Ryanair’s cancellation crisis will cost it at least €125m
October 31, 20171.4K views0 comments
Ryanair Tuesday said refunds to passengers and new deals for pilots will cost it €70 million (£61.6 million) over the next six months, in the wake of its cancellation crisis.
Ryanair was forced to cancel thousands of bookings in September after what the airline said at the time was a pilot rostering error. Reports later emerged suggesting Ryanair was struggling to attract and retain pilots.
The budget airline said refunds to customers cost it €25 million (£22 million) in the six months to the end of September.
CEO Michael O’Leary said in a statement that the crisis has also “challenged us to address the competitiveness of our pilot pay, as well as pilot concerns about communications, career progression and basing.
“We will now move from being “competitive” to offering materially higher (over 20%) pay with better career prospects, superior rosters, and much better job security than Norwegian, among others, can offer,” he said.
The new contracts will cost Ryanair an estimated €45 million (£39.6 million) in the second half of its financial year and as much as €100 million (£88 million) in a full year.
While O’Leary made concessions to pilots’ demands, he appeared unrepentant about Ryanair’s previous practices.
He attacked a “renewed campaign of misinformation by competitor airline pilot unions,” adding: “We understand that the reason they wish to denigrate Ryanair is because their airlines cannot compete with us.”
“As usual when these union airlines fail, such as Monarch, Air Berlin and Alitalia in recent months, their pilots all come to Ryanair seeking jobs that pay up to €175,000 p.a., deliver a double bank holiday weekend every week, with the best promotions record and, the best job security in Europe,” O’Leary said.
“We will continue to work hard to deliver for our people, our customers and our shareholders while these competitor unions will continue to rail and fail.”
O’Leary’s bullish comments came as Ryanair reported strong half-year results despite September’s crisis.
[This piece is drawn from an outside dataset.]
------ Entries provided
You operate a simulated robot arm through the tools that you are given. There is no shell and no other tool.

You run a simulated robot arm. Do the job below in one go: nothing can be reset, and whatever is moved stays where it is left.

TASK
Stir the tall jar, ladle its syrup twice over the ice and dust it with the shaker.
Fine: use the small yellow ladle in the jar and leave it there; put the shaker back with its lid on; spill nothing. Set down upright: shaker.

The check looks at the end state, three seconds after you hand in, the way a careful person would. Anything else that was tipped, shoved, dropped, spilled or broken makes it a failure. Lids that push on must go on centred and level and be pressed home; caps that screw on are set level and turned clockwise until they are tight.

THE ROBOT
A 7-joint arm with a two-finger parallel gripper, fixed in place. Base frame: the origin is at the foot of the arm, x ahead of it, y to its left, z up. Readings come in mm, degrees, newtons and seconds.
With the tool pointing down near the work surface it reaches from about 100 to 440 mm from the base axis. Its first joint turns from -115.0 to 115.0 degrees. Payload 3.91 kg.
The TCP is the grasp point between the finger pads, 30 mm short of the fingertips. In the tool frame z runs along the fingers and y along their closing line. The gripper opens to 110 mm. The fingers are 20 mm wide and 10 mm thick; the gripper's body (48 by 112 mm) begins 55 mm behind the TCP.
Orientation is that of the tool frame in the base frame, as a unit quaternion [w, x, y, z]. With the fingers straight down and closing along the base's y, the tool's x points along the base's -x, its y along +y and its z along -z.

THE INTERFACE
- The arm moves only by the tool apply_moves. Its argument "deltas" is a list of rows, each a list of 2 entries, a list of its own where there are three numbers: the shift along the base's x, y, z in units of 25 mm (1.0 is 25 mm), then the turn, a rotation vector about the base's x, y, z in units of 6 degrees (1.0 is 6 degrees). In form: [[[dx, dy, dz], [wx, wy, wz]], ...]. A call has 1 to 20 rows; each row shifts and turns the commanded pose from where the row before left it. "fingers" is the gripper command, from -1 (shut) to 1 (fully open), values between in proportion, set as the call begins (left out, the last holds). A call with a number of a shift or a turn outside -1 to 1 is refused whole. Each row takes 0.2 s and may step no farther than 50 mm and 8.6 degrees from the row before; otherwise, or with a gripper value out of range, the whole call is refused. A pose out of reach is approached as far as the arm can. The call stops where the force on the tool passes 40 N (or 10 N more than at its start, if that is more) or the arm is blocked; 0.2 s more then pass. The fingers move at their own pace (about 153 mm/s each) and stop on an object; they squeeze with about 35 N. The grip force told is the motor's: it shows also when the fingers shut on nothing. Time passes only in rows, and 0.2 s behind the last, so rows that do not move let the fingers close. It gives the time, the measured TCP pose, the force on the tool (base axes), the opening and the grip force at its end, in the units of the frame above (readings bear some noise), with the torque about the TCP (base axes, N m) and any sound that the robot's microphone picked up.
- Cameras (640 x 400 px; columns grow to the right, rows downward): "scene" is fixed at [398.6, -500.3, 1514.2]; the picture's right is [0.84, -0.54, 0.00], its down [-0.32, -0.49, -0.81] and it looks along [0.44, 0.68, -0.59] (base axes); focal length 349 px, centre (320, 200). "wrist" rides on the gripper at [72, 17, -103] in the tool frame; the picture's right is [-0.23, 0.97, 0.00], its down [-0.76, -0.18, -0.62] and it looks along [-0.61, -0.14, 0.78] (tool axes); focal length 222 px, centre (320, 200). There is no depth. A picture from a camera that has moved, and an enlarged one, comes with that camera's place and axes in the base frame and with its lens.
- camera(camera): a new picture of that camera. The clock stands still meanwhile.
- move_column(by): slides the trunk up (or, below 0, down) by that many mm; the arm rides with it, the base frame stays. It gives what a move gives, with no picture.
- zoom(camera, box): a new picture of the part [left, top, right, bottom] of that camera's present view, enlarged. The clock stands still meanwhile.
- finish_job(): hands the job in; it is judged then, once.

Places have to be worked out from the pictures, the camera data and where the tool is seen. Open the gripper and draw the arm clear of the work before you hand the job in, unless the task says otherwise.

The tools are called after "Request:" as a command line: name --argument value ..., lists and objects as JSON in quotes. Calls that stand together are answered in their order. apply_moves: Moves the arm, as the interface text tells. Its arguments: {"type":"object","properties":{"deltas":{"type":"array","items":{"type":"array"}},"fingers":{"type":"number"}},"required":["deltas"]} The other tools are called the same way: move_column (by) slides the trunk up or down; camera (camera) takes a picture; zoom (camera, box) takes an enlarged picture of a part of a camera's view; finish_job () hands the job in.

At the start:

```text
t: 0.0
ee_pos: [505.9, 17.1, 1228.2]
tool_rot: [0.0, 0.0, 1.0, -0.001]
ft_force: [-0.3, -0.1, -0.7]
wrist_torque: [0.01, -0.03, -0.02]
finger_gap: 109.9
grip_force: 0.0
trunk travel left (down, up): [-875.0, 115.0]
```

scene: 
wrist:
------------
Results to September 30 show:
- Revenue up 7% to €4.4 billion (£3.8 billion).
- Customer numbers up 11% to 72.1 million.
- Pre-tax profits up 11% to €1.2 billion (£1 billion).
“These strong H1 results reinforce the robust nature of Ryanair’s low fare, pan-European growth model even during a period which suffered a material failure in our pilot rostering function in early September,” O’Leary said.
Ryanair says it expects customer growth to slow to 4% in the second half of the year as a result of cancelled flights and says costs in the second half of the year will rise by 2% as a result of the measures to address the cancellation crisis.
Full year profits are still forecast to be between €1.4 billion and €1.45 billion but the airline says this is “heavily dependent on close-in H2 bookings, the absence of any further security events, ATC strikes or negative Brexit developments.”